Hi,
On 8/9/20 3:58 PM, Finn Thain wrote:
On Sun, 9 Aug 2020, Guenter Roeck wrote:
Hi,
On Sun, Jun 28, 2020 at 02:23:12PM +1000, Finn Thain wrote:
Poll the most recently polled device by default, rather than the lowest
device address that happens to be enabled in autopoll_devs. This improves
input latency. Re-use macii_queue_poll() rather than duplicate that logic.
This eliminates a static struct and function.
Fixes: d95fd5fce88f0 ("m68k: Mac II ADB fixes") # v5.0+
Tested-by: Stan Johnson <userm57@xxxxxxxxx>
Signed-off-by: Finn Thain <fthain@xxxxxxxxxxxxxxxxxxx>
With this patch applied, the qemu "q800" emulation no longer works and
is stuck in early boot. Any idea why that might be the case, and/or how
to debug it ?
The problem you're seeing was mentioned in the cover letter,
https://lore.kernel.org/linux-m68k/cover.1593318192.git.fthain@xxxxxxxxxxxxxxxxxxx/
Since this series was merged, Linus' tree is no longer compatible with
long-standing QEMU bugs.
The best way to fix this is to upgrade QEMU (latest is 5.1.0-rc3). Or use
the serial console instead of the framebuffer console.

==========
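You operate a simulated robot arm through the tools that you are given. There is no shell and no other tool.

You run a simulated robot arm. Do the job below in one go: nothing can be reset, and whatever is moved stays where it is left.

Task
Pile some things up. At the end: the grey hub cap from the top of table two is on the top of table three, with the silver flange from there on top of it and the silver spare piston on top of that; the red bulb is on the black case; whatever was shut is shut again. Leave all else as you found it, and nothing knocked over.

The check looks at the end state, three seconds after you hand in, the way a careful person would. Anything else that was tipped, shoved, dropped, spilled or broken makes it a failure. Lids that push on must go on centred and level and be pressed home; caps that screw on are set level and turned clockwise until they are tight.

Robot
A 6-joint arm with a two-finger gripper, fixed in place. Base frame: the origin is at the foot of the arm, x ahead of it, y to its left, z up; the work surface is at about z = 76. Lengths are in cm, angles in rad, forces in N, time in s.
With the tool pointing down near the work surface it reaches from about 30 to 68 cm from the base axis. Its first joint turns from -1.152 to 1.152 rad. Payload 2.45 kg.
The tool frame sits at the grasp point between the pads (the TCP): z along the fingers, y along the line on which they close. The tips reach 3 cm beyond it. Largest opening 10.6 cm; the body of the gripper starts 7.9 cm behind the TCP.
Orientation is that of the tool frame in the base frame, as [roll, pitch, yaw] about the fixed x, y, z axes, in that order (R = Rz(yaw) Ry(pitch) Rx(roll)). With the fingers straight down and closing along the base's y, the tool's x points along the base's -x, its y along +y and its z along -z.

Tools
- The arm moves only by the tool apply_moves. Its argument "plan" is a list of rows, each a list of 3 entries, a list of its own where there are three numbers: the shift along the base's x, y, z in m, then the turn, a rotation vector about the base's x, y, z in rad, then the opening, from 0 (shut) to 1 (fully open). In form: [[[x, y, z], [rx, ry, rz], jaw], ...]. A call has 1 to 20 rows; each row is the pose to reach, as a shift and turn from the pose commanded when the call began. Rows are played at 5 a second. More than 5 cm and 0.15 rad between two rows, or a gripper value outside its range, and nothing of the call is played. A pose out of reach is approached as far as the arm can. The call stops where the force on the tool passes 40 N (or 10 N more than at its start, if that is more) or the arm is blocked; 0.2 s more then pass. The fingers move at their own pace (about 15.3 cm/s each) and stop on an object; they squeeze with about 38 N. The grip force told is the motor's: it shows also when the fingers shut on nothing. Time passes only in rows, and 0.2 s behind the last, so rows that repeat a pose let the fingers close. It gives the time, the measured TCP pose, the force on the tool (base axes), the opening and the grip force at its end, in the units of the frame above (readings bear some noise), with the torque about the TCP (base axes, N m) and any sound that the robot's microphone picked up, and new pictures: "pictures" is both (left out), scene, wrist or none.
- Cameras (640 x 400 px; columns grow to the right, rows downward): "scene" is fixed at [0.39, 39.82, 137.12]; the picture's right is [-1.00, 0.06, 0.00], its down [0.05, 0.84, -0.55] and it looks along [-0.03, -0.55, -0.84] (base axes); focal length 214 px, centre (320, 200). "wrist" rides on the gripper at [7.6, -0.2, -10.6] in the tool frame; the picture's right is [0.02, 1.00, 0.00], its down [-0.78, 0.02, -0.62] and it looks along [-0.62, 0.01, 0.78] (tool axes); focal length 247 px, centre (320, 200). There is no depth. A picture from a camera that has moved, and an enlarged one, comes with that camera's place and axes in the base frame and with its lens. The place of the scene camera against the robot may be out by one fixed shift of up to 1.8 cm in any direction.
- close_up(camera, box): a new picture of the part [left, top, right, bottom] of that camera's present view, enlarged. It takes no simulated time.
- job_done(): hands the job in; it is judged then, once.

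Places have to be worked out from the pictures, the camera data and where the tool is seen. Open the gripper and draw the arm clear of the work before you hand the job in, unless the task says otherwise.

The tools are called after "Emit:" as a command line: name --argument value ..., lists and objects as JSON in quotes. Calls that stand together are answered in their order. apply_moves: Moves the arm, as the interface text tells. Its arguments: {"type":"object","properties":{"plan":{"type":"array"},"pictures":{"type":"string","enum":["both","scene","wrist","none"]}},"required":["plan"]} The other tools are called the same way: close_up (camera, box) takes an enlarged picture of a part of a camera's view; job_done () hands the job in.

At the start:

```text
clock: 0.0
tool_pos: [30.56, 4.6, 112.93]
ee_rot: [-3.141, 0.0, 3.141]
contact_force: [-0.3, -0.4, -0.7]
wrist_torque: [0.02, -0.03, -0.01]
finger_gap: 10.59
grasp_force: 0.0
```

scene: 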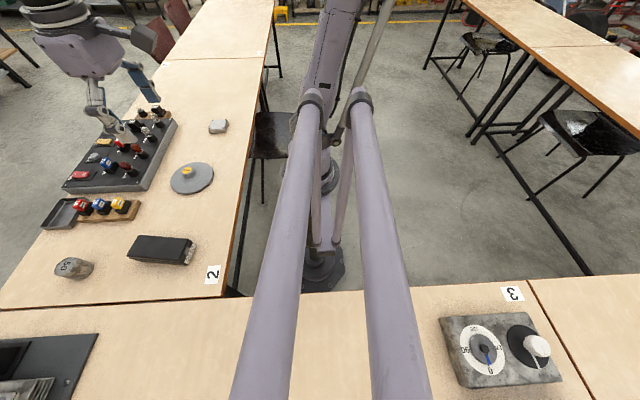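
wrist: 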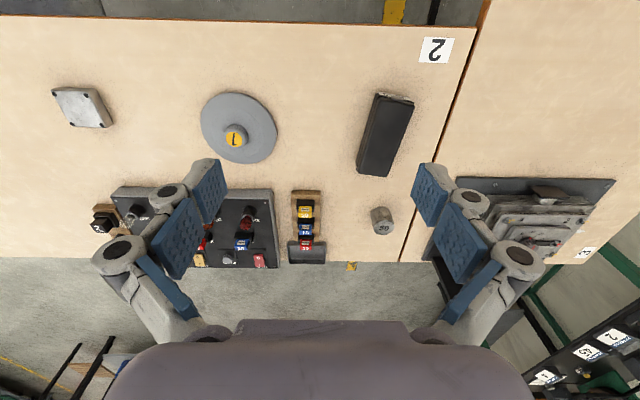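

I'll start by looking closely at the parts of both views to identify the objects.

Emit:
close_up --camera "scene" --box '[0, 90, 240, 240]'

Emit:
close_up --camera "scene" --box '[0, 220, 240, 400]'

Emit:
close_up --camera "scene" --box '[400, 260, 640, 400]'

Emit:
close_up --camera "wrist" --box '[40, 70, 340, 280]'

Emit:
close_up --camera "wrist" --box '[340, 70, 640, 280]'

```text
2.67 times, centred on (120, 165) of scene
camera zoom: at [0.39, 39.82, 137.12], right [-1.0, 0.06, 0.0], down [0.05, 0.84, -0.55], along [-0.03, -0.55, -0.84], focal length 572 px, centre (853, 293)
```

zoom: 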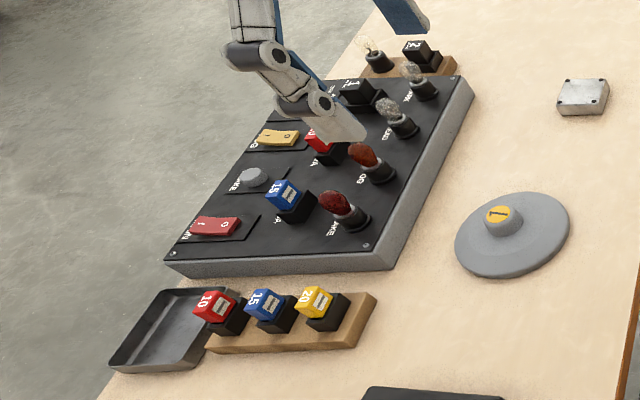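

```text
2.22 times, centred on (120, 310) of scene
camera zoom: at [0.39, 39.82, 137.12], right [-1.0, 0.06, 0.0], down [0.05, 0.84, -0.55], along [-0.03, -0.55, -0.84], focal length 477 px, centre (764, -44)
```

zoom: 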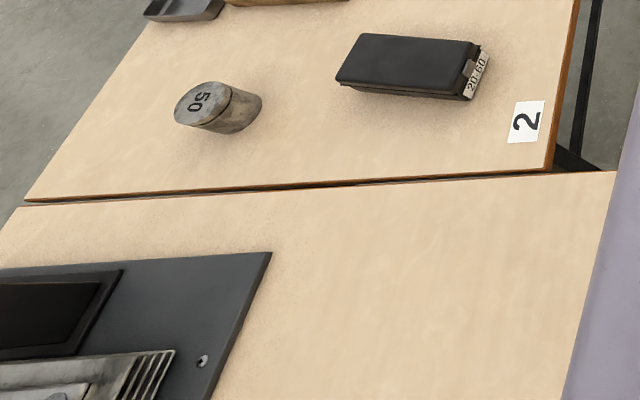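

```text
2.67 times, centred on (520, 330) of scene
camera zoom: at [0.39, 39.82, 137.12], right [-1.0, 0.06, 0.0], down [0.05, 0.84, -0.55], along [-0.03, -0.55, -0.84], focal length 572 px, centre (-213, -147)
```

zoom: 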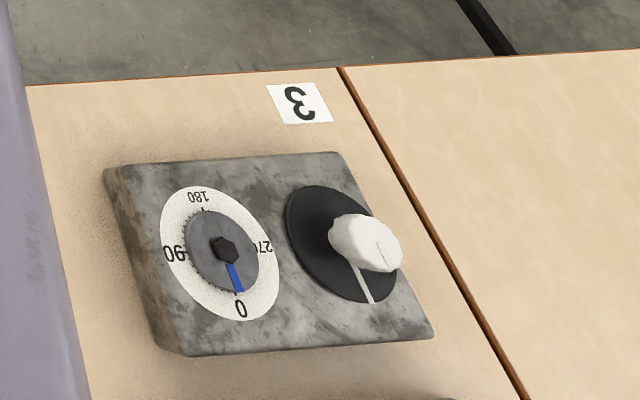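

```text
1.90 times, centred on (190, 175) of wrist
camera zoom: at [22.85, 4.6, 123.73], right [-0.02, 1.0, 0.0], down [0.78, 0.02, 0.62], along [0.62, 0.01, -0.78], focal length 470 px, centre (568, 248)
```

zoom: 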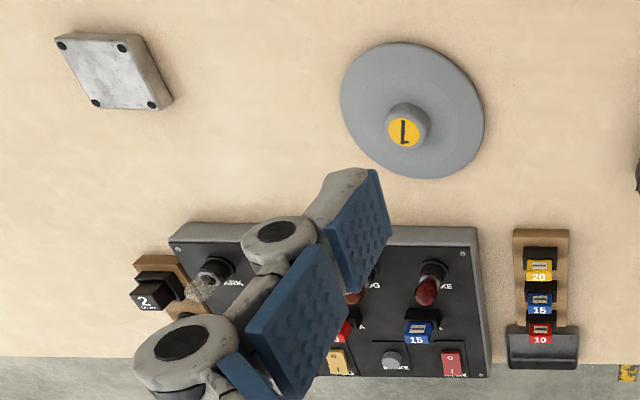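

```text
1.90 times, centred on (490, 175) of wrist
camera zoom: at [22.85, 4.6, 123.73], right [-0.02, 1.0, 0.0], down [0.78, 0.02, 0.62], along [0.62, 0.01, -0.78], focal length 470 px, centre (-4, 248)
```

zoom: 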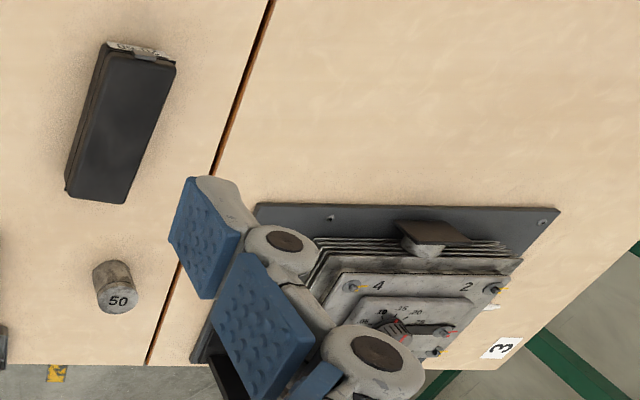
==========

I have no problem with that. Actually, I had checked the qemu commit log,
but somehow I had missed missed the commits there.
I regret the inconvenience but the alternative was worse: adding code to
Linux to get compatibility with QEMU bugs (which were added to QEMU due to
Linux bugs).
My main concern is correct operation on actual hardware, as always. But
some QEMU developers are working on support for operating systems besides
Linux.
Therefore, I believe that both QEMU and Linux should aim for compatibility
with actual hardware and not bug compatibility with each other.
I absolutely agree.
I repeated the test on the mainline kernel with qemu v5.1-rc3, and it works.
I also made sure that older versions of Linux still work with the qemu
v5.1.0-rc3. So everything is good, and sorry for the noise.